*TEXT PROVIDED*.
╔══

Deaths from cancer in people age 16 to 84 cost America nearly 9 million years of life and more than $94 billion in lost earnings in 2015. File Photo by FotograFFF/Shutterstock
July 3 (UPI) -- Cancer continues to take a high financial burden and drastic personal toll on the United States, a new study says.
Deaths from cancer among people between age 16 and 84 cost the U.S. nearly 9 million years of life and more than $94 billion in lost earnings in 2015, according to research published Wednesday in JAMA Oncology. In all, the 492,146 cancer deaths that year averaged out to $191,900 in lost earnings for each death.
"Years of life lost and lost earnings were high for many cancers for which there are modifiable risk factors and effective screening and treatment, which suggests that a substantial proportion of our current national mortality burden is potentially avoidable," Farhad Islami, a researcher at the American Cancer Society and study author, said in a news release.
Lung cancer deaths cost the most, with a total loss of $21.3 billion, representing 22.5 percent of all cancer deaths. The costs of colorectal cancer deaths came in second at $9.4 billion, which accounted for 10 percent of cancer deaths. That was followed by pancreatic cancer deaths at $6.1 billion, responsible for 6.5 percent of cancer deaths.
According to the ACS, cancer is the second leading cause of death in the United States.
"Applying comprehensive cancer prevention interventions and ensuring equitable access to high-quality care across all states could reduce the burden of cancer and associated geographic and other differences in the country. Health care professionals can contribute to achieving this goal because they play a central role in the delivery of cancer prevention, screening, and treatment," Islami said.

╚══

*COLLECTED DATA*.
╔══

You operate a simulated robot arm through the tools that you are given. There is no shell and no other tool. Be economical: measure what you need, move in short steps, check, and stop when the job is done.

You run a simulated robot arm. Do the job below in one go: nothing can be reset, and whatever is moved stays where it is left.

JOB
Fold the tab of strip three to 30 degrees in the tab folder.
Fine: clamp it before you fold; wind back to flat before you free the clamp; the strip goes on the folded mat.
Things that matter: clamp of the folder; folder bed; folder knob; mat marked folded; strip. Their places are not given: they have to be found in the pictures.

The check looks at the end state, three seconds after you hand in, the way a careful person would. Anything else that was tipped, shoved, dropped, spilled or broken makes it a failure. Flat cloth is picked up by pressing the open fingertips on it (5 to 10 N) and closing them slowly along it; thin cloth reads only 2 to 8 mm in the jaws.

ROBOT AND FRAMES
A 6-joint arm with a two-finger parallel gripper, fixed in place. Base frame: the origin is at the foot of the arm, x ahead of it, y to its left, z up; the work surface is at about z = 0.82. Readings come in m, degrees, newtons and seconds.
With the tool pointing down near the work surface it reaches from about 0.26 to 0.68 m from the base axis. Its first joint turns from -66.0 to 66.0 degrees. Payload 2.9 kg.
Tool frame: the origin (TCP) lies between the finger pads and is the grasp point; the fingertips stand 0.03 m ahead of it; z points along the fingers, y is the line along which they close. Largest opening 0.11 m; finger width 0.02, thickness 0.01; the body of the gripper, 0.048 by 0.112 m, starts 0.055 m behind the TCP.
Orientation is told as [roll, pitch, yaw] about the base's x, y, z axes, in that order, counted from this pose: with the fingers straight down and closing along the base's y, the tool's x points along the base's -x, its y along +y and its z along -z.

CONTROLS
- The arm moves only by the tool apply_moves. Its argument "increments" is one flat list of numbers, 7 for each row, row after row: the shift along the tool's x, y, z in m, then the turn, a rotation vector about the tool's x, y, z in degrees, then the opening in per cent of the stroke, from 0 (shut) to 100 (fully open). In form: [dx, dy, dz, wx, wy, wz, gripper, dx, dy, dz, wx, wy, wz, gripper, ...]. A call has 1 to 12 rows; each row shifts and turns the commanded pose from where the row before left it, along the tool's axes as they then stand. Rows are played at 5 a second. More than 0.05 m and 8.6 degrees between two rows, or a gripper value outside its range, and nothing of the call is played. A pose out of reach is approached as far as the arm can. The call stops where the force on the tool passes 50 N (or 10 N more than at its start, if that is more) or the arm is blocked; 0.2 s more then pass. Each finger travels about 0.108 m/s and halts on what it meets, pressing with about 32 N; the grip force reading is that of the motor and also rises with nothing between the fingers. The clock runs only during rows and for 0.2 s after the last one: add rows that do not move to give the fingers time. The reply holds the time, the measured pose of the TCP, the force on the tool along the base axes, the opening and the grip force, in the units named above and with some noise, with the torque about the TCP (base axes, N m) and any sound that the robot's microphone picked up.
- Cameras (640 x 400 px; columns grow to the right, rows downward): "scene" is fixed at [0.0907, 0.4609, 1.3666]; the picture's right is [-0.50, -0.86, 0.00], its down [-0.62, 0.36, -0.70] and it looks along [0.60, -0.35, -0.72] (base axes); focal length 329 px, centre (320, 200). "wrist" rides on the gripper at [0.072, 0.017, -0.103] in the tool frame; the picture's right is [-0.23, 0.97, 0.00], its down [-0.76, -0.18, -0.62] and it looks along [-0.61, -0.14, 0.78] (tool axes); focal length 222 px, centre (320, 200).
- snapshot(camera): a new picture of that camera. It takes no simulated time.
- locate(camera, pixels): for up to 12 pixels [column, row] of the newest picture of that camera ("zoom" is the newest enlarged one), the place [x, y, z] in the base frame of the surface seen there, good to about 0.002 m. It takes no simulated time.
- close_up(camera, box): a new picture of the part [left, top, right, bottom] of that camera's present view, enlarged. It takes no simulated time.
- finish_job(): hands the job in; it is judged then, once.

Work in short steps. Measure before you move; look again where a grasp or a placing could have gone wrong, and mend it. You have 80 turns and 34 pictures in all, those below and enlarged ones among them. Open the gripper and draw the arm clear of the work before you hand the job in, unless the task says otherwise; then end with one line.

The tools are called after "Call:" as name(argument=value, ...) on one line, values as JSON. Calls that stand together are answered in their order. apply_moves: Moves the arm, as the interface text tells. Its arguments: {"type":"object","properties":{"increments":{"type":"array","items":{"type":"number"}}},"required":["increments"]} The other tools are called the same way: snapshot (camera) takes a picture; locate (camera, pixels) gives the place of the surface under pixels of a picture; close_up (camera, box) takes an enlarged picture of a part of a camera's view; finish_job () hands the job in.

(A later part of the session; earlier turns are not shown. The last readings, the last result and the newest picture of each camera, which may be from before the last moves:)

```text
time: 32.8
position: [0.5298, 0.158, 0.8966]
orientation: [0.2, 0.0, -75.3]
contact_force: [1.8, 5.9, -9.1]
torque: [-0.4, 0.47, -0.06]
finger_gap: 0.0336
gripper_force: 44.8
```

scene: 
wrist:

╚══

*TASK REQUIREMENTS*.
Reproduce the wording of the text provided between "Deaths from cancer among" and "a news release.", with both ends included.

*WRITTEN SOLUTION*.
Deaths from cancer among people between age 16 and 84 cost the U.S. nearly 9 million years of life and more than $94 billion in lost earnings in 2015, according to research published Wednesday in JAMA Oncology. In all, the 492,146 cancer deaths that year averaged out to $191,900 in lost earnings for each death.
"Years of life lost and lost earnings were high for many cancers for which there are modifiable risk factors and effective screening and treatment, which suggests that a substantial proportion of our current national mortality burden is potentially avoidable," Farhad Islami, a researcher at the American Cancer Society and study author, said in a news release.